Some days are diamonds

Some days are sent to try us.

(I just want to tell my parents that there is going to be a lot of swearing in this blog.)

There’s a saying, a book and a t-shirt that all proclaim, “I try to take one day at a time, but sometimes several days attack me at once.” This is bullshit of course. Every day is a montage of things left undone from yesterday and the prospects and duties that lie ahead. “Plan for tomorrow,” they say, so if you do, when the hell are you supposed to do it? Today? Anyway. That was really an aside.

And here is another one. Unless you are a fucking vegetarian, do NOT give me the rolling eyes when I say I am going hunting with my family. And when you buy your chops from Woolies, do NOT delude yourself that you are standing on the moral high ground when it comes the consumption of meat. Fuck off instead, because you are a dim-witted and uninformed hypocrite. Or even, quite possibly, a smoker.

So as I said, some days are sent to try us.

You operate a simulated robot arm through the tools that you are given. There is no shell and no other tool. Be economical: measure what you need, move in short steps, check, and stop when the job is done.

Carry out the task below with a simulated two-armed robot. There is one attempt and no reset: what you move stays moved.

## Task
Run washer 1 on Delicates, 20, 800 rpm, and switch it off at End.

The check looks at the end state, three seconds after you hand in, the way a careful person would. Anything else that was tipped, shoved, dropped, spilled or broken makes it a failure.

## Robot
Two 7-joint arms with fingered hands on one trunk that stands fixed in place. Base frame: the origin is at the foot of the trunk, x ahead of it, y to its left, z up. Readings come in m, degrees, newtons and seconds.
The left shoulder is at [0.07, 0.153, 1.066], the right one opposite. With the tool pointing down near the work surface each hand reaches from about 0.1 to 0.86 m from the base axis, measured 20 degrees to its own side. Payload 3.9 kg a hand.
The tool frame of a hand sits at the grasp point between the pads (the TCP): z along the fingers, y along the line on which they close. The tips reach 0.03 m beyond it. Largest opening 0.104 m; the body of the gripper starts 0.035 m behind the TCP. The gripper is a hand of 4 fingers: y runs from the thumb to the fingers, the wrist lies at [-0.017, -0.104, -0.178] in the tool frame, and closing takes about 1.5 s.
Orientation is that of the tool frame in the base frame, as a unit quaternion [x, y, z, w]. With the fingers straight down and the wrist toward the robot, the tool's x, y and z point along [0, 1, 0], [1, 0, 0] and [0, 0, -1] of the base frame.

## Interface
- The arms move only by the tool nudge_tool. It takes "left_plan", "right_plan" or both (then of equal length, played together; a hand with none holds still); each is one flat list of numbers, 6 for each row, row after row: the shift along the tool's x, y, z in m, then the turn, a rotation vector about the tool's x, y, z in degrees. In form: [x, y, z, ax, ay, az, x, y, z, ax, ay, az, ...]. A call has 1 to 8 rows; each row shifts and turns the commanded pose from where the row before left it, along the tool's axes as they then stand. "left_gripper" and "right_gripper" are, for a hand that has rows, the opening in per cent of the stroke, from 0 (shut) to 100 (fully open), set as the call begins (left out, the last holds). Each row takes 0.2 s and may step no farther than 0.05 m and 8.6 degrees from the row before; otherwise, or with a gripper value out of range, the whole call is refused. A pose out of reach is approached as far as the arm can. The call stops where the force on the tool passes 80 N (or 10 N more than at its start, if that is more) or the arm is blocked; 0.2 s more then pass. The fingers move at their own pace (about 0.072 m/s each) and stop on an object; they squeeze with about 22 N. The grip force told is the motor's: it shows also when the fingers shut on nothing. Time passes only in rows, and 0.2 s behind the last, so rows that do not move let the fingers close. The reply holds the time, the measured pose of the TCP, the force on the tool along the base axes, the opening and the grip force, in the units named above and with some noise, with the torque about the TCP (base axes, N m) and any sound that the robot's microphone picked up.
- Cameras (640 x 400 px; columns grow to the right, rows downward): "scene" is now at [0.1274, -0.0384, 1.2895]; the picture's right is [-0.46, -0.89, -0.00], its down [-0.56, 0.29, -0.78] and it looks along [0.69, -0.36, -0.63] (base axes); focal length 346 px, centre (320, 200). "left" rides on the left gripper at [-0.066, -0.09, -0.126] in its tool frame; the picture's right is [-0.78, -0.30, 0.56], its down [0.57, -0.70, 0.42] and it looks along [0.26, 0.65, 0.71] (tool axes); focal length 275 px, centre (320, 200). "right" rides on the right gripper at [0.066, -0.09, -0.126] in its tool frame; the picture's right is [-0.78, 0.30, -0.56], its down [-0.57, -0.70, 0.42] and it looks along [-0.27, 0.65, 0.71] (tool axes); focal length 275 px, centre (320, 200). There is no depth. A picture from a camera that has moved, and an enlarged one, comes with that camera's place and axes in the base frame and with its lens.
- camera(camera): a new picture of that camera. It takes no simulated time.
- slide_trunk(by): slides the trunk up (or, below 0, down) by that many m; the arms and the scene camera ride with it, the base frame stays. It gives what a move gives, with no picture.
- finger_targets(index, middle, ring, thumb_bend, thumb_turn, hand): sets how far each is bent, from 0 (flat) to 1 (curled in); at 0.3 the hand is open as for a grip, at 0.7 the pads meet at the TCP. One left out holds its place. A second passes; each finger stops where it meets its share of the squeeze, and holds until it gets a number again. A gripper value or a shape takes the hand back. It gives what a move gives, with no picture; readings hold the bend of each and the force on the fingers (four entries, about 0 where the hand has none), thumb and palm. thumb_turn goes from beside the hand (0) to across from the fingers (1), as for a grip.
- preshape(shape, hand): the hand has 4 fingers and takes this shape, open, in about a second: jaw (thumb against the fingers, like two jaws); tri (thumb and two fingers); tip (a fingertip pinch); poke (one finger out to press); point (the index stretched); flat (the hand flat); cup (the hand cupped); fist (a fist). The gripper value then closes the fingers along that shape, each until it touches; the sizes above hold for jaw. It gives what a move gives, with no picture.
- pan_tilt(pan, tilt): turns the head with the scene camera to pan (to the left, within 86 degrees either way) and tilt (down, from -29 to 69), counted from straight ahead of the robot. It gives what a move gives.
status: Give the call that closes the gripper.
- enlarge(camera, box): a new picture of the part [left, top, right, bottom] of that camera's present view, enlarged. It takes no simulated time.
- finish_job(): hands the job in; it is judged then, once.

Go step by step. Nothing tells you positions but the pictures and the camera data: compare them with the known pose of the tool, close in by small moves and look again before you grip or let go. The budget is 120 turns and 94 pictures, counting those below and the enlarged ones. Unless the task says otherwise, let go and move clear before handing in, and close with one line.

I have written before about my intimate relationship with the Automobile Association’s happy tow-truck operators and Walter, my mechanic. But today, as both failed me, it dawned on me that the positive energy that is generated when one is quite possibly in love and flush with making out in restaurants like a teenager, can never quite negate the misery one feels when one’s wheels are increasingly unreliable and quite possibly due for a complete overhaul.

Darling, I think, tried to help. Maybe. After some Googling he Skyped me: Armature & Starters Clinic CC, address – 52 Buxton St Doornfontein. He included phone, fax and cell numbers. Category: armature winders, keywords: reconditioned, description specialising in all types of dc motors, exchange & armatures, rewinding, recons.

Oh yay. He suggested that I get a push start and then, if I take Joe Slovo, I could be in Doornfontein in minutes.

I wrote back saying that in spite of my appreciation of his efforts on my behalf, I did not feel socially equipped (in spite of my apparent fortitude and independence) to go and buy a starter motor in Doornfontein at 5pm on a Tuesday afternoon, and really, all he had to say was, “How about a glass of wine?”

He thought that was funny. And that the guys in Doornfontein would probably have been happy to help me. I opened a bottle of Chardonnay.

I don’t mind sending the VW off to Wynberg and mucking about with public transport for a bit, as long as I know it will be coming back in working order. But even Walter seems stumped when faced with a car that starts promptly when I manage to get it over to Euromech, but refuses to budge when I am on my way to the gym. The uncertainly of it all is what really gets to me. “Ve haf to vork togezer,” Walter gently explained this afternoon. “Do ze lights dim ven you turn ze key?”

Oh for fuck’s sake’s Walter, am I supposed to pay attention to that shit? “It is ohlso a kvestion ohf mahny. I can take out ze motor, recondition it, and put it back, but wuld I know why I am doing it? And zen mebbe ve did not fix ze problem?” With relentless reason, Walter squeezed himself out of baby-sitting my car and fiddling with it while I am away for three days. I was devastated, but managed not to cry on the phone.

I went downstairs and the golf started. First time. I called the AA and cancelled the tow truck. Darling will be here in a bit. We will see what tomorrow brings. If it is not so good again, I can always go out and shoot something.